The Bagger is having so much fun he says he never wants to go home. I’m sure his wife will be interested in hearing that once she gets done changing the twins’ diapers.

The next day, June 6, it snows. The guy who makes his living in frozen foods feels right at home. But I’m thinking I’m going to have to spend an entire day with the son-in-law in front of a fire playing Parcheesi.

He suggests we go and bet Prairie Meadows.

“You know, the horse track in Iowa,” he says.

No, I didn’t, but I’ll betcha the daughter will be thrilled to learn how smart her husband is.

“I just love jockey Jake Barton,” he says, and I’m not sure he could name the vice president of the United States.

The journey over, I stopped to interview Brett Butler.

“You should see me hit a baseball,” the Bagger says.

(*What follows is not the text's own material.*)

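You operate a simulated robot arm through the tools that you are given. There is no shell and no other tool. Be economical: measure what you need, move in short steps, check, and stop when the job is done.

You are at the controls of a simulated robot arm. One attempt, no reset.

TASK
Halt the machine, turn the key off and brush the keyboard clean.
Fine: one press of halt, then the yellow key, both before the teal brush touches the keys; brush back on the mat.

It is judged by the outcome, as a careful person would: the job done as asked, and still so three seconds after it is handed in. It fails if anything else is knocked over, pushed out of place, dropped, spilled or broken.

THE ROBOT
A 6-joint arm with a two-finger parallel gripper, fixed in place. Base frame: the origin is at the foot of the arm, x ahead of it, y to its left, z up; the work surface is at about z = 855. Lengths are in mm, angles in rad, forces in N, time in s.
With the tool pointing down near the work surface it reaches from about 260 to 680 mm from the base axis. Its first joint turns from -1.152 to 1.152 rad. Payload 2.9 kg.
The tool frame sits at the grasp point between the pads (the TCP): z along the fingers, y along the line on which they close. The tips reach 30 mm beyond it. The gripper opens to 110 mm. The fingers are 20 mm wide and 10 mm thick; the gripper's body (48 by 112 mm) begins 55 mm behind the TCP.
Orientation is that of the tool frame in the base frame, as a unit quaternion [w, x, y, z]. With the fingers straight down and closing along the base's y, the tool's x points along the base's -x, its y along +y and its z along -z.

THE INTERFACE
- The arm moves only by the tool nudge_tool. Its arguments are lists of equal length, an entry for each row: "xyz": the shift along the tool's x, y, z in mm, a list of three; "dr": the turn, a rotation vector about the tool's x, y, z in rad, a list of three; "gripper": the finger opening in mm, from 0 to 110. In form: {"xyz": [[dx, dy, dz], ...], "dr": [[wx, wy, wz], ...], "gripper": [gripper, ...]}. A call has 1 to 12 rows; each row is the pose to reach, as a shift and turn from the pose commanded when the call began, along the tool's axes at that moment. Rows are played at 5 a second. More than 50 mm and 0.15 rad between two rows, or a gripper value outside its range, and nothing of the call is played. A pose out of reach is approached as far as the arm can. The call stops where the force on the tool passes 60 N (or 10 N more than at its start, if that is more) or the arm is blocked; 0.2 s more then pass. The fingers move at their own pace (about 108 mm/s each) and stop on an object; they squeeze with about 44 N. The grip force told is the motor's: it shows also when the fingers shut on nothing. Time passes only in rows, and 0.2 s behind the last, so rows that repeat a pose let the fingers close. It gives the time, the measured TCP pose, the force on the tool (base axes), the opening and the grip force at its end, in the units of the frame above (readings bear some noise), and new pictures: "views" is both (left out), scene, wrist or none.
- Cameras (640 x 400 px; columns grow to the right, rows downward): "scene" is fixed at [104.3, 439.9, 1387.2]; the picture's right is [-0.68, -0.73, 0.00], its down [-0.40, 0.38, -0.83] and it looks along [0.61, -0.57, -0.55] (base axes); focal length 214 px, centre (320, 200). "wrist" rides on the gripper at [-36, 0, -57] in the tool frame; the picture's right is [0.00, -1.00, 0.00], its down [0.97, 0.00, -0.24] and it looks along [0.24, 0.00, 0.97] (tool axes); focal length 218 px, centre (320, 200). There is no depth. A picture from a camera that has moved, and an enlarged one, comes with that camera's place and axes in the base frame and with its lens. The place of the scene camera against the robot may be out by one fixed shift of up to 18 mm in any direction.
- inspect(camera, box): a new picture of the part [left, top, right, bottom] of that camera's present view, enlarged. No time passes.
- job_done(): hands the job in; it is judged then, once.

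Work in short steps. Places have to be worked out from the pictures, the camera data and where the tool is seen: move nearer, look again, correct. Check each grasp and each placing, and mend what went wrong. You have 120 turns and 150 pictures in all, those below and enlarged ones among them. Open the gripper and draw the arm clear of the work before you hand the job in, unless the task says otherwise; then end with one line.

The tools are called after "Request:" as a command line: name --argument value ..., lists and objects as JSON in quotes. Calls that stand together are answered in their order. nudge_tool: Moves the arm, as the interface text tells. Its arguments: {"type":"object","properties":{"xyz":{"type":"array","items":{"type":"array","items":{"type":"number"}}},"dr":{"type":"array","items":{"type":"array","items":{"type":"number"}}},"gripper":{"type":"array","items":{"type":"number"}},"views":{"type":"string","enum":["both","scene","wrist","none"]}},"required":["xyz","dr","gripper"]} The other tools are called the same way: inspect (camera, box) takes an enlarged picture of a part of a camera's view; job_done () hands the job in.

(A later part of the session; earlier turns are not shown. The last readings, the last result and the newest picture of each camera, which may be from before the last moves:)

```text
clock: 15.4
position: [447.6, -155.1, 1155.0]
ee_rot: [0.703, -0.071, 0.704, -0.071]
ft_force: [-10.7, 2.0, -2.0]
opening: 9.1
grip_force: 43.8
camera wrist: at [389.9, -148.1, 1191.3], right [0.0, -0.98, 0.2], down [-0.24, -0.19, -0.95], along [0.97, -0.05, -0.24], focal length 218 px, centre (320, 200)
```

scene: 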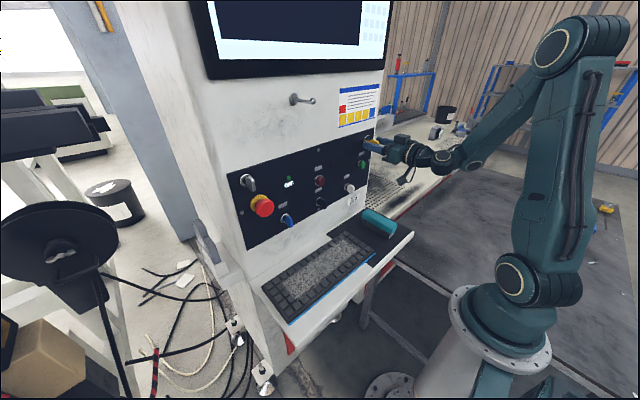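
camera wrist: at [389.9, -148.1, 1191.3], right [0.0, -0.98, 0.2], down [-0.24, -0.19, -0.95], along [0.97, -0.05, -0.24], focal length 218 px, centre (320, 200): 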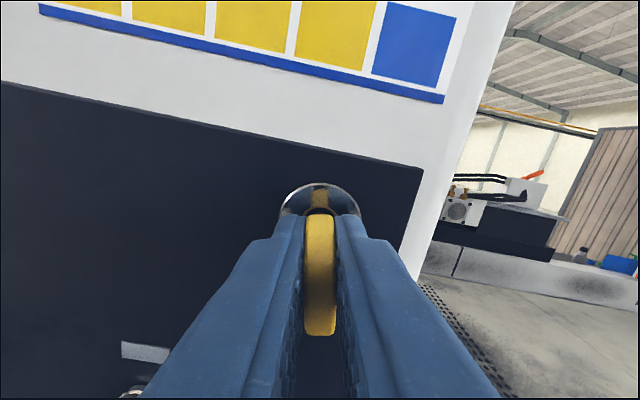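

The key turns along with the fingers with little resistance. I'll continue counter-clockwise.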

No time like the present. Former major league pitcher Brady Raggio, working in the Reno Aces front office, agrees to pitch to the Bagger before a game.

I’m thinking, strike one, two and three, because I’m used to watching the Dodgers.

But the Bagger starts swinging and hitting the ball. He nails the foul pole for a homer, another clears the fence and he finishes with a Ruthian shot over the bullpen.

It’s quite the show, and I find myself saying, “That’s my boy, all right.”

Good thing it wasn’t loud enough so anyone heard me.